The amount paid on the shares.
Details about any commission or brokerage paid.
Any other information prescribed by the Companies Rules.
Filing Requirements
The statement must be filed with the Registrar of Companies within 30 days of the allotment of shares or debentures.
Must be signed by at least two directors of the company.
Differences Between Prospectus and Statement in Lieu of Prospectus
Aspect | Prospectus | Statement in Lieu of Prospectus |
---|---|---|
Purpose | To invite public to subscribe to shares or debentures | To inform Registrar about share allotment when shares are not offered to the public |
When issued | When shares/debentures are offered publicly | When shares/debentures offered privately to less than 50 persons |
Content | Detailed info about company, risks, management, financials | Basic info about subscribers and shares allotted |
Filing | Must be filed with RoC before issue | Must be filed within 30 days after allotment |
Liability | Directors liable for misstatements | Directors liable for misstatements |
Liability for Misstatements
If the statement contains false or misleading information, directors and promoters may be held liable under civil and criminal provisions similar to those applicable to prospectuses.
The company and officers can face penalties for false statements, including compensation claims by affected persons.
Relevant Case Law
1. Re London and Globe Finance Corporation, Ex parte Everett (1892) 3 Ch 723
The court held that a statement filed in lieu of prospectus must not contain any misleading or false information.
It emphasized the duty of directors to ensure accuracy as the statement forms the basis for company’s share allotment record.
2. Henderson v.
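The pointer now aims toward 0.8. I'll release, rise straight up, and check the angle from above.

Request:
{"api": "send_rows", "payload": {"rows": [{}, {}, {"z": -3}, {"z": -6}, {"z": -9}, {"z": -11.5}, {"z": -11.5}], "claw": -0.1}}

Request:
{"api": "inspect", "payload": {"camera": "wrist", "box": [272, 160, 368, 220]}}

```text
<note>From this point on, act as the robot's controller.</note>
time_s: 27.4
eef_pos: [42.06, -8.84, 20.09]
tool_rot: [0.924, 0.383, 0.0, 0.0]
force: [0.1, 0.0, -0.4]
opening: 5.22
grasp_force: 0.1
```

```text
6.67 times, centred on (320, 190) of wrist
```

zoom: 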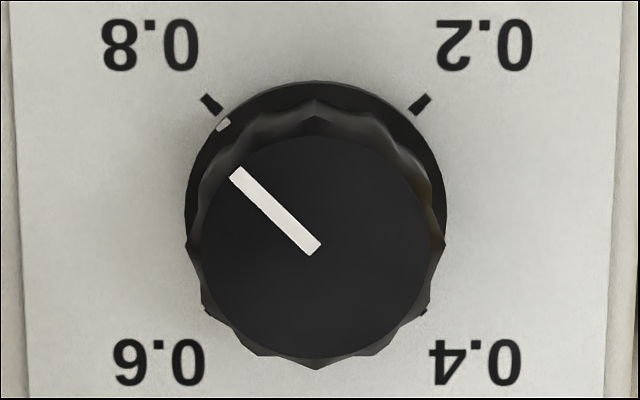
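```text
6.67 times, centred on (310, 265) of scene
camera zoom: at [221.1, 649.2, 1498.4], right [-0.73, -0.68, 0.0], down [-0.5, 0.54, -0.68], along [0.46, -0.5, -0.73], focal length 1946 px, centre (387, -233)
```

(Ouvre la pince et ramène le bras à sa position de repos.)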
Henderson (1843) 3 Hare 100
Although not directly about statement in lieu, this case established principles of equity and fair dealing.
Directors must act honestly and transparently when filing statements with the Registrar.
3. Bharti Airtel Ltd. v. SEBI (2012)
While dealing with disclosures, the Court reinforced the principle that disclosure documents, including statements in lieu of prospectus, must be truthful to protect investor interests.
Importance of Statement in Lieu of Prospectus
Provides legal protection and transparency in private placements.
Ensures the Registrar of Companies and the public have access to relevant shareholder information.
Prevents misuse of private placements for fraudulent purposes.
Acts as a safeguard for shareholders against misrepresentation.
Summary:
A Statement in Lieu of Prospectus is filed when shares/debentures are issued privately to less than 50 persons.
It contains essential details about shareholders and share allotments.
Filing is mandatory under Section 31 of the Companies Act, 2013.
Directors and promoters are liable for any false or misleading information.